In what he has described as a big honour, Prof Mark Tomlinson, co-director of the Institute for Life Course Health Research (ILCHR), has been appointed to a key advisory group of the World Health Organisation (WHO).
Tomlinson will be part of the Strategic and Technical Advisory Group of Experts (STAGE) for Maternal, Newborn, Child, Adolescent Health and Nutrition for a term of three years from May, 2020 to 2022.
The STAGE advisory group which reports directly to the director-general of the WHO, will provide strategic and technical advice to the WHO on matters relating to Maternal, Newborn, Child, Adolescent Health, and Nutrition (MNCAH&N) and will inform the WHO Primary Health Care (PHC) and Universal Health Coverage (UHC) agendas.

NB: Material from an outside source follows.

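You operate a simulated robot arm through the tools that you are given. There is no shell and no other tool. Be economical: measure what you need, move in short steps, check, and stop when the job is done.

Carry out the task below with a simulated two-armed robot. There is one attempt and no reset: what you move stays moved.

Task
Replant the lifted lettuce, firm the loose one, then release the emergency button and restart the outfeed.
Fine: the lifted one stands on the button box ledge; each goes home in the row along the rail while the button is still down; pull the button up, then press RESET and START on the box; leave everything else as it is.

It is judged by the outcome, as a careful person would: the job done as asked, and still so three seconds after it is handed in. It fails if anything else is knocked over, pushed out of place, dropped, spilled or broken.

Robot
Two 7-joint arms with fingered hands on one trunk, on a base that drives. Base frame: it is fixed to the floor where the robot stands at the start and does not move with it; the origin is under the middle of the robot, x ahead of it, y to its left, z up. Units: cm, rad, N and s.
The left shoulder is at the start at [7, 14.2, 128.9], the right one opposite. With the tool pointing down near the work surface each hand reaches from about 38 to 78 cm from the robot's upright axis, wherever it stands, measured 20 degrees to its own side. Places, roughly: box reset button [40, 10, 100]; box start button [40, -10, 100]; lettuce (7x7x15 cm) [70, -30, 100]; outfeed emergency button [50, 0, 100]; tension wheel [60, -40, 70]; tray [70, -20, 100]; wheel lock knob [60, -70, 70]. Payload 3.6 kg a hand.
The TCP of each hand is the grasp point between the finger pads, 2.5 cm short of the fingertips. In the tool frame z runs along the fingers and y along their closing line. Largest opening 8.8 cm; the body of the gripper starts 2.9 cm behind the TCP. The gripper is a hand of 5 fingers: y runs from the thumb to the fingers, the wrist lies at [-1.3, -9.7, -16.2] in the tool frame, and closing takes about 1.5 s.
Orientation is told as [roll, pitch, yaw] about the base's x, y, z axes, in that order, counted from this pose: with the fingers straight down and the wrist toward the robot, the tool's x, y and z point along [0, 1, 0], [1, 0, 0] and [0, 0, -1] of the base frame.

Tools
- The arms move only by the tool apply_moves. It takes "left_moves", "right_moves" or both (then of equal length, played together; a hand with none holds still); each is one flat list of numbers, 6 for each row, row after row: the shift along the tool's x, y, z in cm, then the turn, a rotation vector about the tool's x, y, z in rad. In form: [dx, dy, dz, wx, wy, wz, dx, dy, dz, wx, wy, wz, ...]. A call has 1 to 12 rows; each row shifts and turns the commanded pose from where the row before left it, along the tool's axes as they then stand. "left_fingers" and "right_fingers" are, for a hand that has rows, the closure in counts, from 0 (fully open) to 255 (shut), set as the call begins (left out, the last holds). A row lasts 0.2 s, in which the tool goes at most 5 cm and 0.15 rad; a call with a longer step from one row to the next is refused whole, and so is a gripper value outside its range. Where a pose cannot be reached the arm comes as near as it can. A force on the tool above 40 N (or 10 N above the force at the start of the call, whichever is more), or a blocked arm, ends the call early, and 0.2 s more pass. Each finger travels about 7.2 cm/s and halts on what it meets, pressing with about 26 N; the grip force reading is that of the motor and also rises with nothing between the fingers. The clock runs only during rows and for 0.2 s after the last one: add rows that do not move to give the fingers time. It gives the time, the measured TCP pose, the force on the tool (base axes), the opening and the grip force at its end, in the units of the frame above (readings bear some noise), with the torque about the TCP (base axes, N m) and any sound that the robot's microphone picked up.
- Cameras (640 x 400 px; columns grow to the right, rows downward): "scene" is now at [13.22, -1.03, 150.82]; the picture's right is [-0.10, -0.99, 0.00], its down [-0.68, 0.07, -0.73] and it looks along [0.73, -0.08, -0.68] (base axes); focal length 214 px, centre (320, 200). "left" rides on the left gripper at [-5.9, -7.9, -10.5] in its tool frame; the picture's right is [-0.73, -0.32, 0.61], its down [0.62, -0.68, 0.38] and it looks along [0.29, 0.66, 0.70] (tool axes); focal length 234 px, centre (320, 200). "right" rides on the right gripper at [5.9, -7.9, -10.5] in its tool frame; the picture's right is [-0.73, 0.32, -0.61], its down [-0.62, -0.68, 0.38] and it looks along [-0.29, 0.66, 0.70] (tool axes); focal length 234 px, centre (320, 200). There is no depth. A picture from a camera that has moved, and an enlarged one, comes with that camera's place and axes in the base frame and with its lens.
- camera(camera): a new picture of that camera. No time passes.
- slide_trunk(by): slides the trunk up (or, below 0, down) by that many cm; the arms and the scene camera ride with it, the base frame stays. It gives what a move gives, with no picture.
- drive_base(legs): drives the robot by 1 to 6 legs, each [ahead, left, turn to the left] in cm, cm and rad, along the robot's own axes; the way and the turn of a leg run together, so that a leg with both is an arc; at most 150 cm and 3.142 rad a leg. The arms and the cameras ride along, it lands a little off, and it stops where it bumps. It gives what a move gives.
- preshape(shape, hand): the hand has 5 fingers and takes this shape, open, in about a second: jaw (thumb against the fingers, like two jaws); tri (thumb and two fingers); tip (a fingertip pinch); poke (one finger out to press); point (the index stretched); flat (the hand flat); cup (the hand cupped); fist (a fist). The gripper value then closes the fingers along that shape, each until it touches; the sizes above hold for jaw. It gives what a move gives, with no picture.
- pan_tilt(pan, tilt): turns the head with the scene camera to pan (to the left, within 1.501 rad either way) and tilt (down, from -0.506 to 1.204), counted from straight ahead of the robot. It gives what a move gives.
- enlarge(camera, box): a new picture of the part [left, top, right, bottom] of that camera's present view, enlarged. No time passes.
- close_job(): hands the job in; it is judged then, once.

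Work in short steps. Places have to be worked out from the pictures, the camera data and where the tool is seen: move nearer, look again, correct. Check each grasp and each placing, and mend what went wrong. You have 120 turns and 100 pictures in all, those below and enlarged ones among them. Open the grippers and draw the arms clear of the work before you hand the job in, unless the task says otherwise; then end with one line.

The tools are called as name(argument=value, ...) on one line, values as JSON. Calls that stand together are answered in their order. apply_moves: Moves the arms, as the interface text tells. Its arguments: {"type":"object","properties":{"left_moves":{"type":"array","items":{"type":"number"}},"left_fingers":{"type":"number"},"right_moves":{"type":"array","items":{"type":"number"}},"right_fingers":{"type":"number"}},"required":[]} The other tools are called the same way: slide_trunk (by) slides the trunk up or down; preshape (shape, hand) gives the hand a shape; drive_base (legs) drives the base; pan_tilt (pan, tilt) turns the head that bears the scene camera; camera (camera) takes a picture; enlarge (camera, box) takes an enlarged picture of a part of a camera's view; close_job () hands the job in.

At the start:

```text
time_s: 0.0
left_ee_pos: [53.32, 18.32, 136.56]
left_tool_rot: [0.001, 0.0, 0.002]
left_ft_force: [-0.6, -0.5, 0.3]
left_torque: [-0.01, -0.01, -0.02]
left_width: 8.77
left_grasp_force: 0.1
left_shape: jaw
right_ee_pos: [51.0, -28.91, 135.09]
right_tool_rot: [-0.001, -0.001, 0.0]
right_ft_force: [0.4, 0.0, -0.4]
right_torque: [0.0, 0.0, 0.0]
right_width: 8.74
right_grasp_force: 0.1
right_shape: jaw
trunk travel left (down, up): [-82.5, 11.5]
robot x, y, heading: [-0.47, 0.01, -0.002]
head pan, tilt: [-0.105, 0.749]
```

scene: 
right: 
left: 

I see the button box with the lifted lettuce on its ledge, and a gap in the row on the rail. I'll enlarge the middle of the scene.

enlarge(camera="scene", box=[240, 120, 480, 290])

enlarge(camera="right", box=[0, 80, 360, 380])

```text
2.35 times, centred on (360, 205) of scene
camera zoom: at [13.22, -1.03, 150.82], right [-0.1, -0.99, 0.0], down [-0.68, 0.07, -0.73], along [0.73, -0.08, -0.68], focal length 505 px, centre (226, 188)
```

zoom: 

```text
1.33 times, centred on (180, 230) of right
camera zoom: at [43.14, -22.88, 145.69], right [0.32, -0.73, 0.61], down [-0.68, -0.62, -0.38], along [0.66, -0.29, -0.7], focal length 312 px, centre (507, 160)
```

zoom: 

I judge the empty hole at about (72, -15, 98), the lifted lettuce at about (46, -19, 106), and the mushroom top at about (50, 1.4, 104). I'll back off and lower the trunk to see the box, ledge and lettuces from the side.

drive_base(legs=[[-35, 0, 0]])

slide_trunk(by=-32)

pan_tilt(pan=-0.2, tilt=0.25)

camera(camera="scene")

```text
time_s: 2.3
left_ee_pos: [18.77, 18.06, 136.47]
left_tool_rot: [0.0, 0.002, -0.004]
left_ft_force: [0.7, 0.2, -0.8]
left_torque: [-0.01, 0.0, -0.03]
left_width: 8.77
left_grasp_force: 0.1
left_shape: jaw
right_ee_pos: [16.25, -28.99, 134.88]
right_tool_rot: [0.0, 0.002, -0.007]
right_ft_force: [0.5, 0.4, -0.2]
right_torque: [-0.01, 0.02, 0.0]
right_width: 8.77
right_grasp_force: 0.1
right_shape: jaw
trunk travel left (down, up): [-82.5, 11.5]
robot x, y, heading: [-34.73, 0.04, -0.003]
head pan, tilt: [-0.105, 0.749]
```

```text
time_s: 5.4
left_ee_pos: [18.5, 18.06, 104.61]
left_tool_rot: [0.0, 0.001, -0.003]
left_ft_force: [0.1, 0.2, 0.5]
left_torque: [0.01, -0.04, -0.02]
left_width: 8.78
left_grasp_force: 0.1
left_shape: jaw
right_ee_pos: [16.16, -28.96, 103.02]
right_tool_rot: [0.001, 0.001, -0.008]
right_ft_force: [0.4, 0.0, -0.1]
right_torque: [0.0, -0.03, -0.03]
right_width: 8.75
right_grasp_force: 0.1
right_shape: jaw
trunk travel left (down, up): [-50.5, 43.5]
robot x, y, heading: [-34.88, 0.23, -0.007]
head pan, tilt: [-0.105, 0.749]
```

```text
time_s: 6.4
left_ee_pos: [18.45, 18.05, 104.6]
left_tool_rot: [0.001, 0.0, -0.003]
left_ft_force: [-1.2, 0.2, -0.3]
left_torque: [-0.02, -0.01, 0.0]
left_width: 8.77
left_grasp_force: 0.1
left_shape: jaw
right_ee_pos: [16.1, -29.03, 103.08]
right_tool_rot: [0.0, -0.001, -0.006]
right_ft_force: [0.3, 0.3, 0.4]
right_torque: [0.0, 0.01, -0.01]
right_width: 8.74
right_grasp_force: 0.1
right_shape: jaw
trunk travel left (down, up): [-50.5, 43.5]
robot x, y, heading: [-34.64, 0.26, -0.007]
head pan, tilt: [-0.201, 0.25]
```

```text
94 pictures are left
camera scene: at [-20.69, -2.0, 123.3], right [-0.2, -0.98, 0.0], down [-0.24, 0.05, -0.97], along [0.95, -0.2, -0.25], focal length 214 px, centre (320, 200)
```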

In an interview just before the first meeting of the advisory group – which was virtual instead of in Geneva as previously planned – Tomlinson said he was also “pleasantly surprised" at his appointment to the prestigious group.
“I am a massive supporter of what the WHO tries to do and have done work for them in various capacities, including having helped write the 'Nurturing care for early childhood development: A framework for helping children survive and thrive to transform health and human potential'. Being part of the STAGE group feels like a way of contributing to the WHO agenda.
“The WHO has a massive legitimacy and reach worldwide, and it feels great to be able to make a contribution to global public health," he said.
“This group will help the WHO with formulating priority packages relating to universal health coverage, primary health care, quality of care and other areas."
Tomlinson said another task of the advisory group will be to provide advice on the WHO guideline process. WHO guidelines are based on the best available evidence and are “key documents that help governments in health service delivery".
Tomlinson, a clinical psychologist by training, but now working in Public Health research, said much of his work with the ILCHR starts with pregnancy and follows mothers, children and families across time – in one case over a period of 17 years – and observes what happens to individuals across that life course.
In the last three decades the world has seen a massive drop in the number of children dying from preventable causes – down from 12 million in 1990 to about 4 million per year currently. “This has been a remarkable success for global health initiative. We have now moved away from a predominant focus on survival to one where we also think about how to help the children that do survive also thrive," he said.
“This is the perspective I would like to bring to this group. What do we need to do across the life course to help children thrive? How do we build the important early foundations and then build on those as children and adolescents develop".